I set it to bridge mode, made up a long and twisty password and plugged it into 
my LAN. Everything worked! Amazing!

Now I wanted to rearrange the boxes in the wiring corner because the new modem 
is quite a bit larger than the old one. I unplugged the new modem, shifted the 
boxes and plugged it back in. The modem came up just fine, but none of the 
devices on the LAN could see the Internet.

I logged back into the modem and had a look around. Bridge mode was turned off. 
I turned it back on and everything worked, On a hunch, I restarted the modem. 
Bridge mode was turned off. It seems that every time the modem is restarted, it 
resets a few features back to their defaults.
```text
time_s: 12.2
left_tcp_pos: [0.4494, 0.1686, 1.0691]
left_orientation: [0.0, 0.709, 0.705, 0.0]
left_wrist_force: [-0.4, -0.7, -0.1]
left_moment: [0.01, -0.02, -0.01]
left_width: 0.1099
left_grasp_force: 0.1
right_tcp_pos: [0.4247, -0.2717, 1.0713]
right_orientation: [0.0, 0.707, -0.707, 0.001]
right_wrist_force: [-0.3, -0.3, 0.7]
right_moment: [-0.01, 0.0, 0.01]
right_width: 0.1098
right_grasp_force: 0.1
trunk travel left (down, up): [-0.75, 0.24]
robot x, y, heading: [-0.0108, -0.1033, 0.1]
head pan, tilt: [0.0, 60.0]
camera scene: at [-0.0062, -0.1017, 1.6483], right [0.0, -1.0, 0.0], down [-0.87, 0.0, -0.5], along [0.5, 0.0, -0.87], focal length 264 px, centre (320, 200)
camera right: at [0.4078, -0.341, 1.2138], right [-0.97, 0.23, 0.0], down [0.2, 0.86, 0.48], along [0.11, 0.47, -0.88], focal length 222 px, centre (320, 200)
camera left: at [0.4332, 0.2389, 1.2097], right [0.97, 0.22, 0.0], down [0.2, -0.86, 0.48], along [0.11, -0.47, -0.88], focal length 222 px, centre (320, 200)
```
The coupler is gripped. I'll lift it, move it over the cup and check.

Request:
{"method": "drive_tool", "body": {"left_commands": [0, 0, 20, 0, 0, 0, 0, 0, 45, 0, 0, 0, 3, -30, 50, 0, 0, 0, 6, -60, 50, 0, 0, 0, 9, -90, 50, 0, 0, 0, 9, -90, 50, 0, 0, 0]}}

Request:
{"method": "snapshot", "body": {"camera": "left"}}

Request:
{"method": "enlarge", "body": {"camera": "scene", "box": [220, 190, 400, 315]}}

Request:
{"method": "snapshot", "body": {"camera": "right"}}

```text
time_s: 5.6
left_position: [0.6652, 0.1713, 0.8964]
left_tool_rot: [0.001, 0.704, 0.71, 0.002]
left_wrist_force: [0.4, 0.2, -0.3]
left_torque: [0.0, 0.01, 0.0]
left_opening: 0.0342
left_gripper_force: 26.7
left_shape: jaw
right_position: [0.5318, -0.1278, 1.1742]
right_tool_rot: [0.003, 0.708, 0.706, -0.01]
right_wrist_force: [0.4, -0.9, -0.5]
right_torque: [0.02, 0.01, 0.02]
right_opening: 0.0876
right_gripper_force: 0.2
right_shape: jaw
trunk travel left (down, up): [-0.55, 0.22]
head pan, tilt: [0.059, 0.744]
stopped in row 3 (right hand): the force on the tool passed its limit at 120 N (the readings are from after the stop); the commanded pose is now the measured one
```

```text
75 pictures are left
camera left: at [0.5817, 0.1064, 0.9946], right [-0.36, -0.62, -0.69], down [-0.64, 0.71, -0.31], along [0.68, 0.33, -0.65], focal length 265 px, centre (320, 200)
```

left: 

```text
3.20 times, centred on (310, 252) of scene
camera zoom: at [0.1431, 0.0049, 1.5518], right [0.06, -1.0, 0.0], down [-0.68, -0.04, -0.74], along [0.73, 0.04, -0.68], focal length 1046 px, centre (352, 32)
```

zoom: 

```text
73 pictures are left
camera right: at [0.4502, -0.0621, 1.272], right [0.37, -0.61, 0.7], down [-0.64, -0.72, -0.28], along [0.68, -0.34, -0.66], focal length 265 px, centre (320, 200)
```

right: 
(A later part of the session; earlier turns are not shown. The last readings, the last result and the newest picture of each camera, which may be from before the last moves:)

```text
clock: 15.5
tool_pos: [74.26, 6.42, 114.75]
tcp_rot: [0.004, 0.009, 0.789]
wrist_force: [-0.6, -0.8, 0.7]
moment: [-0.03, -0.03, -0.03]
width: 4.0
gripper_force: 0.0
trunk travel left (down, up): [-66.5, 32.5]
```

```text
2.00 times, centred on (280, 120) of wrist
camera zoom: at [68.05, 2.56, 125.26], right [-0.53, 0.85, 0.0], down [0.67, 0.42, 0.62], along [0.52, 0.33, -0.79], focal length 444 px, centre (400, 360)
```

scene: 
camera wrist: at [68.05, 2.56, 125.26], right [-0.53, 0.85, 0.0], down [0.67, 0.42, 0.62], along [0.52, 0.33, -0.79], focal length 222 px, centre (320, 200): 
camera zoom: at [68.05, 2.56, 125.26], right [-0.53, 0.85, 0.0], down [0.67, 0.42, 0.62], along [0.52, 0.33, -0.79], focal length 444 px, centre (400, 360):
Time/Warner has "tweaked" the modem's firmware to have the following "features" 
that now work differently than the documentation says they should. Here are the 
ones I've noticed so far.

• Bridge mode resets itself on a power cycle.

• The built-in router won't let you set static IP numbers in its DHCP server 
using the MAC numbers. If you try, it just returns an error.

• It seems to insist on using a 192.168.0.x address space instead of the 
192.168.100.x that I've been using.

• It won't remember non-Insight DNS settings after a power cycle.

• It won't handshake properly with DynDNS.

• The built in firewall will (sometimes??) forget custom configurations on a 
power cycle.

I talked to an Insight rep on the phone last evening and asked him if there was 
a list of Time/Warner "features" for the modem. He doesn't know of one.

There is an Insight administrative interface for the modem, but it has a secret 
password that changes every day. (I kid you not.) Insight can get into the 
modem through this "secret" back door to change some of the settings. The 
person I talked to on the phone offered to have this done to permanently 
lobotomize it, so it will run in nothing but bridge mode. I think I'll take him 
up on the offer.

Is this the opening salvo of what can be expected from the Time/Warner takeover 
of Insight?


PS/ The modem does  move data just as fast as the previous one. I’m getting 
24.3 Mb/s down and 1.44 Mb/s up when connected to the machine in my office.